• _Task goal_: Your task is to extract every line from the material below exactly.

• _Raw data_:
================================

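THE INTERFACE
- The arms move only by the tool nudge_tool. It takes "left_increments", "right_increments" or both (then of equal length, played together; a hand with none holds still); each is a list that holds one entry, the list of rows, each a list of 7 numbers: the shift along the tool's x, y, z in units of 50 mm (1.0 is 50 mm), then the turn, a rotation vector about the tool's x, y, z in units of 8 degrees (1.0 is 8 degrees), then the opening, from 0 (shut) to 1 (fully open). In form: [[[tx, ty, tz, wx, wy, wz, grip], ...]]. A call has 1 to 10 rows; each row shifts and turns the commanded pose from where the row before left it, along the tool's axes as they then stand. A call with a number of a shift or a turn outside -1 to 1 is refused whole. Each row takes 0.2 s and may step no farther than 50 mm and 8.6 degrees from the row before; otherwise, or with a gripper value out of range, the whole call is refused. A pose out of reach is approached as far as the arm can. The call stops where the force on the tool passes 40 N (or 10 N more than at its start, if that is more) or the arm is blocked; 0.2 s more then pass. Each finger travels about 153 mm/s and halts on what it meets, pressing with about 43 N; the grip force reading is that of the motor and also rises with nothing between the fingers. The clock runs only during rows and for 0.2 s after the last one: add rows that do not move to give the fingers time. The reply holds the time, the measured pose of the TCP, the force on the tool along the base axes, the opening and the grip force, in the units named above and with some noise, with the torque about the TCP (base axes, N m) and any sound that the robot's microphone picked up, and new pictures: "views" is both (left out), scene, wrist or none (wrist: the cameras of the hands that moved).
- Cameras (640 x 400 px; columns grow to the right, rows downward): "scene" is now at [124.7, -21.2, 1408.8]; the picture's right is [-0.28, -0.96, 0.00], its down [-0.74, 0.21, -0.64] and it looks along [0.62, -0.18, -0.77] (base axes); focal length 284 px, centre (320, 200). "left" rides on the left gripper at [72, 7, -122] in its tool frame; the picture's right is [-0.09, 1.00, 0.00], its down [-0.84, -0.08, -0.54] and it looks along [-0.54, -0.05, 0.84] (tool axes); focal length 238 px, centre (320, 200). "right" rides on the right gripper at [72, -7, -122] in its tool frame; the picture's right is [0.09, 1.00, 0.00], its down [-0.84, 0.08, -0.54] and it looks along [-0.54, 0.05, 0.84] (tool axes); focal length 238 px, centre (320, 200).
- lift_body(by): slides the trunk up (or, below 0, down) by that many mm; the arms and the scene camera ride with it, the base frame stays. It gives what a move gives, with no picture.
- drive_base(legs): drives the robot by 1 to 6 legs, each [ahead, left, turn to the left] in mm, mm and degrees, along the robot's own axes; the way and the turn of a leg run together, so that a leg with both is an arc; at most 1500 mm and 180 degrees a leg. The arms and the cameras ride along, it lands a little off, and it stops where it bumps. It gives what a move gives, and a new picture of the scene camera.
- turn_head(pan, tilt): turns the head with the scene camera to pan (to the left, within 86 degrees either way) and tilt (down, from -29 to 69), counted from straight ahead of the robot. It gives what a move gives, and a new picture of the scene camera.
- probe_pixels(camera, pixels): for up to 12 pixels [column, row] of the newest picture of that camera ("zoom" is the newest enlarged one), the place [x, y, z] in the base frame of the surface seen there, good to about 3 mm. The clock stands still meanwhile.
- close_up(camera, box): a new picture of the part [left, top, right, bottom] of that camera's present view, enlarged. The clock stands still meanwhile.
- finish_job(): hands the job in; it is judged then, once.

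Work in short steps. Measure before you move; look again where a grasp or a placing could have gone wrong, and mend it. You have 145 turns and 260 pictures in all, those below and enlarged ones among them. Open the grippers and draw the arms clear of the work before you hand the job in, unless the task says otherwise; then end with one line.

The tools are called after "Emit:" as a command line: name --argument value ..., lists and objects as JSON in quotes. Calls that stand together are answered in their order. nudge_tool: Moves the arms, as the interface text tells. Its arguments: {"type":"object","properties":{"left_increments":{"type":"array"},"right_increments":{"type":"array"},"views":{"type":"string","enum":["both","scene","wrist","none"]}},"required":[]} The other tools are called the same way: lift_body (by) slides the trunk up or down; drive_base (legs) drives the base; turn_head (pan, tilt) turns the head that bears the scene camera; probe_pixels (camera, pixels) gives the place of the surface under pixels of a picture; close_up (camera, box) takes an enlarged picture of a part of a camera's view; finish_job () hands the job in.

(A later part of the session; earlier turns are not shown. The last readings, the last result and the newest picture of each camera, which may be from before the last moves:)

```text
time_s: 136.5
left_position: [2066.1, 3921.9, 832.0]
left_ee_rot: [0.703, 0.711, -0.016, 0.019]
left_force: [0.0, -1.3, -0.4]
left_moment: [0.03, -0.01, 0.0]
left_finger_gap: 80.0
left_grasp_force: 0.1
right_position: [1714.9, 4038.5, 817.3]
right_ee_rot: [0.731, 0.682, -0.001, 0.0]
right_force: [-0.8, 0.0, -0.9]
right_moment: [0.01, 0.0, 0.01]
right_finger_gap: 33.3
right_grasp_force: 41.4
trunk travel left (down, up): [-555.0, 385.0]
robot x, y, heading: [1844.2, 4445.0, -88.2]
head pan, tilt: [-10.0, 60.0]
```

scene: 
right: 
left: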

================================

• _Task solution_:
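THE INTERFACE
- The arms move only by the tool nudge_tool. It takes "left_increments", "right_increments" or both (then of equal length, played together; a hand with none holds still); each is a list that holds one entry, the list of rows, each a list of 7 numbers: the shift along the tool's x, y, z in units of 50 mm (1.0 is 50 mm), then the turn, a rotation vector about the tool's x, y, z in units of 8 degrees (1.0 is 8 degrees), then the opening, from 0 (shut) to 1 (fully open). In form: [[[tx, ty, tz, wx, wy, wz, grip], ...]]. A call has 1 to 10 rows; each row shifts and turns the commanded pose from where the row before left it, along the tool's axes as they then stand. A call with a number of a shift or a turn outside -1 to 1 is refused whole. Each row takes 0.2 s and may step no farther than 50 mm and 8.6 degrees from the row before; otherwise, or with a gripper value out of range, the whole call is refused. A pose out of reach is approached as far as the arm can. The call stops where the force on the tool passes 40 N (or 10 N more than at its start, if that is more) or the arm is blocked; 0.2 s more then pass. Each finger travels about 153 mm/s and halts on what it meets, pressing with about 43 N; the grip force reading is that of the motor and also rises with nothing between the fingers. The clock runs only during rows and for 0.2 s after the last one: add rows that do not move to give the fingers time. The reply holds the time, the measured pose of the TCP, the force on the tool along the base axes, the opening and the grip force, in the units named above and with some noise, with the torque about the TCP (base axes, N m) and any sound that the robot's microphone picked up, and new pictures: "views" is both (left out), scene, wrist or none (wrist: the cameras of the hands that moved).
- Cameras (640 x 400 px; columns grow to the right, rows downward): "scene" is now at [124.7, -21.2, 1408.8]; the picture's right is [-0.28, -0.96, 0.00], its down [-0.74, 0.21, -0.64] and it looks along [0.62, -0.18, -0.77] (base axes); focal length 284 px, centre (320, 200). "left" rides on the left gripper at [72, 7, -122] in its tool frame; the picture's right is [-0.09, 1.00, 0.00], its down [-0.84, -0.08, -0.54] and it looks along [-0.54, -0.05, 0.84] (tool axes); focal length 238 px, centre (320, 200). "right" rides on the right gripper at [72, -7, -122] in its tool frame; the picture's right is [0.09, 1.00, 0.00], its down [-0.84, 0.08, -0.54] and it looks along [-0.54, 0.05, 0.84] (tool axes); focal length 238 px, centre (320, 200).
- lift_body(by): slides the trunk up (or, below 0, down) by that many mm; the arms and the scene camera ride with it, the base frame stays. It gives what a move gives, with no picture.
- drive_base(legs): drives the robot by 1 to 6 legs, each [ahead, left, turn to the left] in mm, mm and degrees, along the robot's own axes; the way and the turn of a leg run together, so that a leg with both is an arc; at most 1500 mm and 180 degrees a leg. The arms and the cameras ride along, it lands a little off, and it stops where it bumps. It gives what a move gives, and a new picture of the scene camera.
- turn_head(pan, tilt): turns the head with the scene camera to pan (to the left, within 86 degrees either way) and tilt (down, from -29 to 69), counted from straight ahead of the robot. It gives what a move gives, and a new picture of the scene camera.
- probe_pixels(camera, pixels): for up to 12 pixels [column, row] of the newest picture of that camera ("zoom" is the newest enlarged one), the place [x, y, z] in the base frame of the surface seen there, good to about 3 mm. The clock stands still meanwhile.
- close_up(camera, box): a new picture of the part [left, top, right, bottom] of that camera's present view, enlarged. The clock stands still meanwhile.
- finish_job(): hands the job in; it is judged then, once.

Work in short steps. Measure before you move; look again where a grasp or a placing could have gone wrong, and mend it. You have 145 turns and 260 pictures in all, those below and enlarged ones among them. Open the grippers and draw the arms clear of the work before you hand the job in, unless the task says otherwise; then end with one line.

The tools are called after "Emit:" as a command line: name --argument value ..., lists and objects as JSON in quotes. Calls that stand together are answered in their order. nudge_tool: Moves the arms, as the interface text tells. Its arguments: {"type":"object","properties":{"left_increments":{"type":"array"},"right_increments":{"type":"array"},"views":{"type":"string","enum":["both","scene","wrist","none"]}},"required":[]} The other tools are called the same way: lift_body (by) slides the trunk up or down; drive_base (legs) drives the base; turn_head (pan, tilt) turns the head that bears the scene camera; probe_pixels (camera, pixels) gives the place of the surface under pixels of a picture; close_up (camera, box) takes an enlarged picture of a part of a camera's view; finish_job () hands the job in.

(A later part of the session; earlier turns are not shown. The last readings, the last result and the newest picture of each camera, which may be from before the last moves:)

```text
time_s: 136.5
left_position: [2066.1, 3921.9, 832.0]
left_ee_rot: [0.703, 0.711, -0.016, 0.019]
left_force: [0.0, -1.3, -0.4]
left_moment: [0.03, -0.01, 0.0]
left_finger_gap: 80.0
left_grasp_force: 0.1
right_position: [1714.9, 4038.5, 817.3]
right_ee_rot: [0.731, 0.682, -0.001, 0.0]
right_force: [-0.8, 0.0, -0.9]
right_moment: [0.01, 0.0, 0.01]
right_finger_gap: 33.3
right_grasp_force: 41.4
trunk travel left (down, up): [-555.0, 385.0]
robot x, y, heading: [1844.2, 4445.0, -88.2]
head pan, tilt: [-10.0, 60.0]
```

scene: 
right: 
left: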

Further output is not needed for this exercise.